> **Description of the task**: Look through the data and write out every line with the word "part" in it.

> **Data provided**:
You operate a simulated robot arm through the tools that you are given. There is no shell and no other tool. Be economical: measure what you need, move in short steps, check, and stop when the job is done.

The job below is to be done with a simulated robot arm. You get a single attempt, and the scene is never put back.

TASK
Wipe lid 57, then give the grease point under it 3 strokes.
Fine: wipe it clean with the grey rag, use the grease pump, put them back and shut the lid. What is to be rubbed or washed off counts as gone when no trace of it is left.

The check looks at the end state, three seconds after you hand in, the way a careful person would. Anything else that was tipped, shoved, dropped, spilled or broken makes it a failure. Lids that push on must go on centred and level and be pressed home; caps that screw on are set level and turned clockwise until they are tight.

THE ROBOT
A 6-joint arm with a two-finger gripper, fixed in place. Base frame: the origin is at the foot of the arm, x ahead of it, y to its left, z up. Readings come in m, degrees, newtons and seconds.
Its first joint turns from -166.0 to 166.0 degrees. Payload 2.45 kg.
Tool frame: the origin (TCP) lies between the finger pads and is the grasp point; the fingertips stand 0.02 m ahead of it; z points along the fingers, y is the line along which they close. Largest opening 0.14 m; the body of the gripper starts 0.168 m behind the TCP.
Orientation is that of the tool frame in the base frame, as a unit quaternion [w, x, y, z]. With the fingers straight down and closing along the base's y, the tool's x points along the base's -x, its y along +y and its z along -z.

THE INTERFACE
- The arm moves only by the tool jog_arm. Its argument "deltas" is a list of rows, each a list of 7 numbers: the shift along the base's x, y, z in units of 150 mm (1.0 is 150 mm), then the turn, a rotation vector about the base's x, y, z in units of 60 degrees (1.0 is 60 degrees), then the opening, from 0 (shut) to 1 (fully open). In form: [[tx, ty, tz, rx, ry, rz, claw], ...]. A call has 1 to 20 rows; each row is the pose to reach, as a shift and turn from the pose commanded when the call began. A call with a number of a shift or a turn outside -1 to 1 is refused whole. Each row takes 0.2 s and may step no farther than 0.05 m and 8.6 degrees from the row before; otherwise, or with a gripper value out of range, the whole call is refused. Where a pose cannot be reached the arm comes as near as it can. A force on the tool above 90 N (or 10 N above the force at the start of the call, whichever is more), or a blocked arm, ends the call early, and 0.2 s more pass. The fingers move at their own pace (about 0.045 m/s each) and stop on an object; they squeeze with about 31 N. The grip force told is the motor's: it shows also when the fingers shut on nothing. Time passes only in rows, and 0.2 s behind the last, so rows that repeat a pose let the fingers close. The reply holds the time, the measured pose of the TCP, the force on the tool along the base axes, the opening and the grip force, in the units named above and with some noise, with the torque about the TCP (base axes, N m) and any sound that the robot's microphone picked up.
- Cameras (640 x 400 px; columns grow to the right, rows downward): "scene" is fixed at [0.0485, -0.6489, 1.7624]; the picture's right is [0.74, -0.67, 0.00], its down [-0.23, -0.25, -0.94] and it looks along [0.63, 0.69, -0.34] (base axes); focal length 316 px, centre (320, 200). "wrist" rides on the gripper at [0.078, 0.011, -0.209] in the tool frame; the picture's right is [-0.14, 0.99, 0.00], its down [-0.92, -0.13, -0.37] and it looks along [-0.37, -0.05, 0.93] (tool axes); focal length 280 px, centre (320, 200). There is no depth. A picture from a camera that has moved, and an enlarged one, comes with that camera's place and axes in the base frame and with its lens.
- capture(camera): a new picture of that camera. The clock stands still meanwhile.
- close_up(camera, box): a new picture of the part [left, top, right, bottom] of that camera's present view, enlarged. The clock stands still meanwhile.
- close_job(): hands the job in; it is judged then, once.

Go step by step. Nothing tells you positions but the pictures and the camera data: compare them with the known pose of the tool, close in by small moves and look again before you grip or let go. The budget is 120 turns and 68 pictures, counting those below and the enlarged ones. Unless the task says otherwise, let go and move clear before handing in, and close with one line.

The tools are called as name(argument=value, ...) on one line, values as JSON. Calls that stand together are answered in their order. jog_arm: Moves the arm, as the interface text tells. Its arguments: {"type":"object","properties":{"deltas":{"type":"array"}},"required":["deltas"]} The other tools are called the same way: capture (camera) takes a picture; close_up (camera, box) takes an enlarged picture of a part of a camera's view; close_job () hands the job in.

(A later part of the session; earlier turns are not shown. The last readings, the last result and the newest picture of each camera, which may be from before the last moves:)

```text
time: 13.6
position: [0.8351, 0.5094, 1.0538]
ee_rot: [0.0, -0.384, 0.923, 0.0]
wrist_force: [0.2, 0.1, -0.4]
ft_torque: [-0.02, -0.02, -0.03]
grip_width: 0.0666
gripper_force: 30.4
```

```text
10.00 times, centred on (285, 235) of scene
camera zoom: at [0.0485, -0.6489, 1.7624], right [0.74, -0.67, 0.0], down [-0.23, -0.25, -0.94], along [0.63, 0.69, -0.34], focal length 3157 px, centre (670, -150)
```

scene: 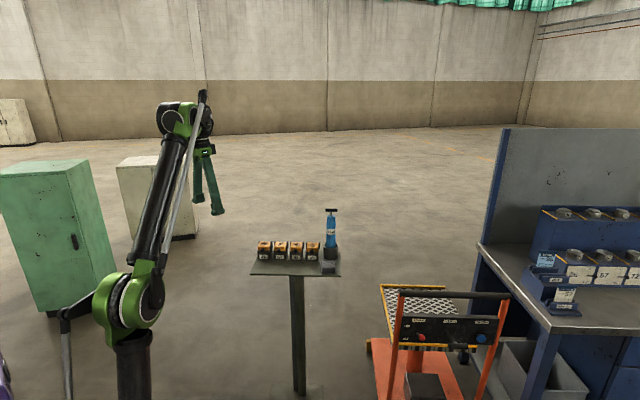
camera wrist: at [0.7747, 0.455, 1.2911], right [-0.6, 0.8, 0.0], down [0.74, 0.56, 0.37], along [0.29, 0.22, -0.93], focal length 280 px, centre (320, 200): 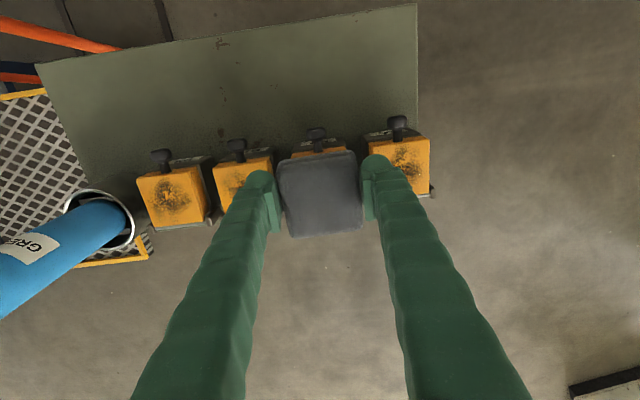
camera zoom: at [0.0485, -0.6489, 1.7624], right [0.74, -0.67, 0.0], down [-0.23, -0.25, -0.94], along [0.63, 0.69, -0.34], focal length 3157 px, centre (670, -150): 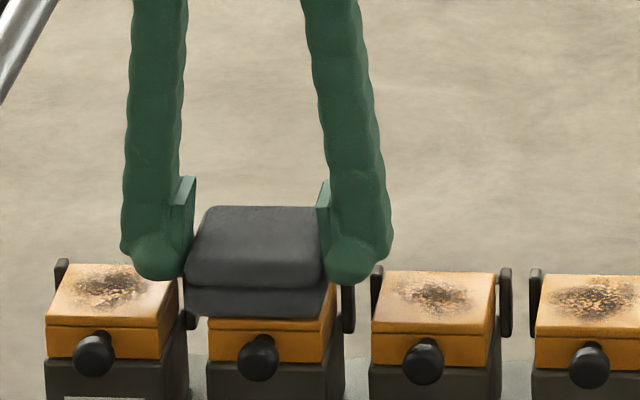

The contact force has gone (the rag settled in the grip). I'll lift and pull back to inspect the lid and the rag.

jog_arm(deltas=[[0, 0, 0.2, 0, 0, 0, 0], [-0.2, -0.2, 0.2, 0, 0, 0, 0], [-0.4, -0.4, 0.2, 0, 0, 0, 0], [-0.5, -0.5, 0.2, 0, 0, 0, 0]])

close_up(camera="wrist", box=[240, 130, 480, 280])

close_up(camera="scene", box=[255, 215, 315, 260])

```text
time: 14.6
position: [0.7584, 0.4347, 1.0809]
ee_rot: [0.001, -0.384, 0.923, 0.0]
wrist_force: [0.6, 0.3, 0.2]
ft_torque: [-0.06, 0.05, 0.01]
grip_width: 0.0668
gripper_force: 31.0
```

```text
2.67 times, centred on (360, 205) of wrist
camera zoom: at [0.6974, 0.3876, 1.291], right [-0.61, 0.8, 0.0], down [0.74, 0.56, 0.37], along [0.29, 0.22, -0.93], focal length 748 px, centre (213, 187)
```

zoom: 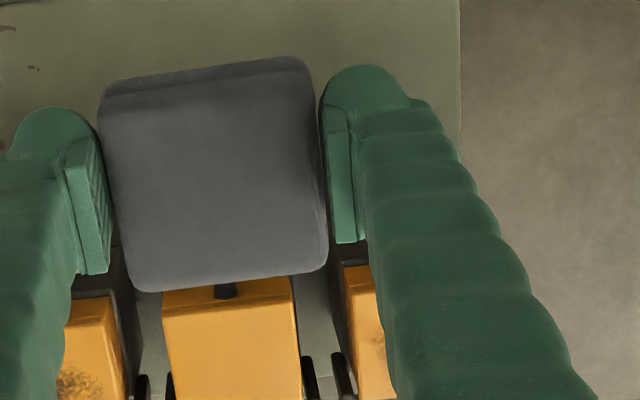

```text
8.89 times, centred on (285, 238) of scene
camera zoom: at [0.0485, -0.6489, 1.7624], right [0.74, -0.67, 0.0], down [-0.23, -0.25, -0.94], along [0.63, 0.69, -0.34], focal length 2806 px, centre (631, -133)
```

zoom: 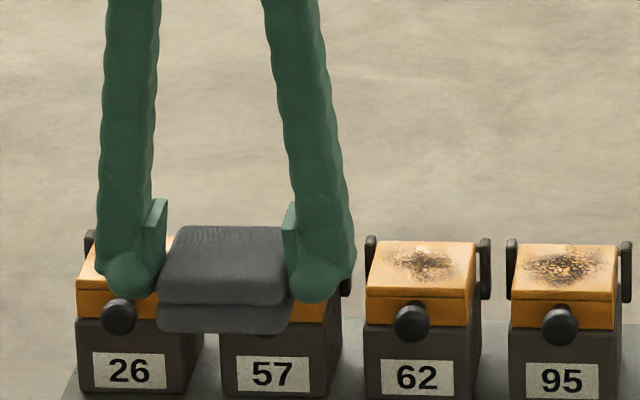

> **Result**:
- close_up(camera, box): a new picture of the part [left, top, right, bottom] of that camera's present view, enlarged. The clock stands still meanwhile.
The tools are called as name(argument=value, ...) on one line, values as JSON. Calls that stand together are answered in their order. jog_arm: Moves the arm, as the interface text tells. Its arguments: {"type":"object","properties":{"deltas":{"type":"array"}},"required":["deltas"]} The other tools are called the same way: capture (camera) takes a picture; close_up (camera, box) takes an enlarged picture of a part of a camera's view; close_job () hands the job in.
(A later part of the session; earlier turns are not shown. The last readings, the last result and the newest picture of each camera, which may be from before the last moves:)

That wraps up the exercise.